__Short exercise__:
Produce the listing below again, exactly as shown.

----------

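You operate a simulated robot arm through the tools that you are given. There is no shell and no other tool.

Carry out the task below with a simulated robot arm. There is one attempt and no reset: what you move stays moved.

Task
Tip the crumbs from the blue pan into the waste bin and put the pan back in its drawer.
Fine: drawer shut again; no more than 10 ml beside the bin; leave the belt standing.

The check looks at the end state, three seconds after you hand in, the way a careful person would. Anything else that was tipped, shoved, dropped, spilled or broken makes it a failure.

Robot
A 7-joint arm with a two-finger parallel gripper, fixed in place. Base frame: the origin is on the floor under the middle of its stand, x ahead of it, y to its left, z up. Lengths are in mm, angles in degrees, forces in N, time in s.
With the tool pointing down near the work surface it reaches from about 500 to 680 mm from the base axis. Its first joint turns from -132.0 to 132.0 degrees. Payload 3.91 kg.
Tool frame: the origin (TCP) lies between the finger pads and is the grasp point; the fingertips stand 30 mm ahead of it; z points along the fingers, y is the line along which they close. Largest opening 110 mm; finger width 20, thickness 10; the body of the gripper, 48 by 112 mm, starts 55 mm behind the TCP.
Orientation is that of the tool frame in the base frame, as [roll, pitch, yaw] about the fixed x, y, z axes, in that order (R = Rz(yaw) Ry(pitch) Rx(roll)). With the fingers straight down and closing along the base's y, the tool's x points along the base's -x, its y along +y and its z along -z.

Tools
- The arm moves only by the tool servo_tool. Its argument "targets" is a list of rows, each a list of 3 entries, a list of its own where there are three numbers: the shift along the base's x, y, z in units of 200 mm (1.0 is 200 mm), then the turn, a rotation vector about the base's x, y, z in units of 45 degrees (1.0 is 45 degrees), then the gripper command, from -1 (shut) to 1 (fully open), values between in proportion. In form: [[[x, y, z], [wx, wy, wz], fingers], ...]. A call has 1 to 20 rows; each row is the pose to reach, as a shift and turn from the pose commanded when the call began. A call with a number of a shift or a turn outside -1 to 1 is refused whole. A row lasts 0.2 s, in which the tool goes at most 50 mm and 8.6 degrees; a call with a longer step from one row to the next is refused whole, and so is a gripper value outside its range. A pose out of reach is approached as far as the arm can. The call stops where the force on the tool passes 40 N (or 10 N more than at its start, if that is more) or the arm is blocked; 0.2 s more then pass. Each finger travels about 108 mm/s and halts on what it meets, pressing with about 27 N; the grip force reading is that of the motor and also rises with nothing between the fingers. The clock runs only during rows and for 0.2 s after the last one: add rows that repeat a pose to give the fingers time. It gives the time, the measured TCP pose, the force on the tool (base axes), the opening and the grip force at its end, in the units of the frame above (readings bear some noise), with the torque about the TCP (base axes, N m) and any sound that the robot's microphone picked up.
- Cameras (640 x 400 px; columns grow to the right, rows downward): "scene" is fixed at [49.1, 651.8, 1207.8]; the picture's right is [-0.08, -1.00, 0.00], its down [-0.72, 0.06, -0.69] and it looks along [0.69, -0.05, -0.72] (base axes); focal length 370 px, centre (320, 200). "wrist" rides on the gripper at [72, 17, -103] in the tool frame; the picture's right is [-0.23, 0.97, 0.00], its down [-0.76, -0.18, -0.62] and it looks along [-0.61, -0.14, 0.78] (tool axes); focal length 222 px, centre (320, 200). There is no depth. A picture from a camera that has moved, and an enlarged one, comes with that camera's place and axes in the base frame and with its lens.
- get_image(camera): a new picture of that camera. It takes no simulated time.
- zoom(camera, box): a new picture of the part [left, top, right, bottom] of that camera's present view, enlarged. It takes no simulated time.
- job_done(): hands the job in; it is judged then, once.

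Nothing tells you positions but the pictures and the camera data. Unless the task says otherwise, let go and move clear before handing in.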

----------

__Completed exercise__:
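You operate a simulated robot arm through the tools that you are given. There is no shell and no other tool.

Carry out the task below with a simulated robot arm. There is one attempt and no reset: what you move stays moved.

Task
Tip the crumbs from the blue pan into the waste bin and put the pan back in its drawer.
Fine: drawer shut again; no more than 10 ml beside the bin; leave the belt standing.

The check looks at the end state, three seconds after you hand in, the way a careful person would. Anything else that was tipped, shoved, dropped, spilled or broken makes it a failure.

Robot
A 7-joint arm with a two-finger parallel gripper, fixed in place. Base frame: the origin is on the floor under the middle of its stand, x ahead of it, y to its left, z up. Lengths are in mm, angles in degrees, forces in N, time in s.
With the tool pointing down near the work surface it reaches from about 500 to 680 mm from the base axis. Its first joint turns from -132.0 to 132.0 degrees. Payload 3.91 kg.
Tool frame: the origin (TCP) lies between the finger pads and is the grasp point; the fingertips stand 30 mm ahead of it; z points along the fingers, y is the line along which they close. Largest opening 110 mm; finger width 20, thickness 10; the body of the gripper, 48 by 112 mm, starts 55 mm behind the TCP.
Orientation is that of the tool frame in the base frame, as [roll, pitch, yaw] about the fixed x, y, z axes, in that order (R = Rz(yaw) Ry(pitch) Rx(roll)). With the fingers straight down and closing along the base's y, the tool's x points along the base's -x, its y along +y and its z along -z.

Tools
- The arm moves only by the tool servo_tool. Its argument "targets" is a list of rows, each a list of 3 entries, a list of its own where there are three numbers: the shift along the base's x, y, z in units of 200 mm (1.0 is 200 mm), then the turn, a rotation vector about the base's x, y, z in units of 45 degrees (1.0 is 45 degrees), then the gripper command, from -1 (shut) to 1 (fully open), values between in proportion. In form: [[[x, y, z], [wx, wy, wz], fingers], ...]. A call has 1 to 20 rows; each row is the pose to reach, as a shift and turn from the pose commanded when the call began. A call with a number of a shift or a turn outside -1 to 1 is refused whole. A row lasts 0.2 s, in which the tool goes at most 50 mm and 8.6 degrees; a call with a longer step from one row to the next is refused whole, and so is a gripper value outside its range. A pose out of reach is approached as far as the arm can. The call stops where the force on the tool passes 40 N (or 10 N more than at its start, if that is more) or the arm is blocked; 0.2 s more then pass. Each finger travels about 108 mm/s and halts on what it meets, pressing with about 27 N; the grip force reading is that of the motor and also rises with nothing between the fingers. The clock runs only during rows and for 0.2 s after the last one: add rows that repeat a pose to give the fingers time. It gives the time, the measured TCP pose, the force on the tool (base axes), the opening and the grip force at its end, in the units of the frame above (readings bear some noise), with the torque about the TCP (base axes, N m) and any sound that the robot's microphone picked up.
- Cameras (640 x 400 px; columns grow to the right, rows downward): "scene" is fixed at [49.1, 651.8, 1207.8]; the picture's right is [-0.08, -1.00, 0.00], its down [-0.72, 0.06, -0.69] and it looks along [0.69, -0.05, -0.72] (base axes); focal length 370 px, centre (320, 200). "wrist" rides on the gripper at [72, 17, -103] in the tool frame; the picture's right is [-0.23, 0.97, 0.00], its down [-0.76, -0.18, -0.62] and it looks along [-0.61, -0.14, 0.78] (tool axes); focal length 222 px, centre (320, 200). There is no depth. A picture from a camera that has moved, and an enlarged one, comes with that camera's place and axes in the base frame and with its lens.
- get_image(camera): a new picture of that camera. It takes no simulated time.
- zoom(camera, box): a new picture of the part [left, top, right, bottom] of that camera's present view, enlarged. It takes no simulated time.
- job_done(): hands the job in; it is judged then, once.

Nothing tells you positions but the pictures and the camera data. Unless the task says otherwise, let go and move clear before handing in.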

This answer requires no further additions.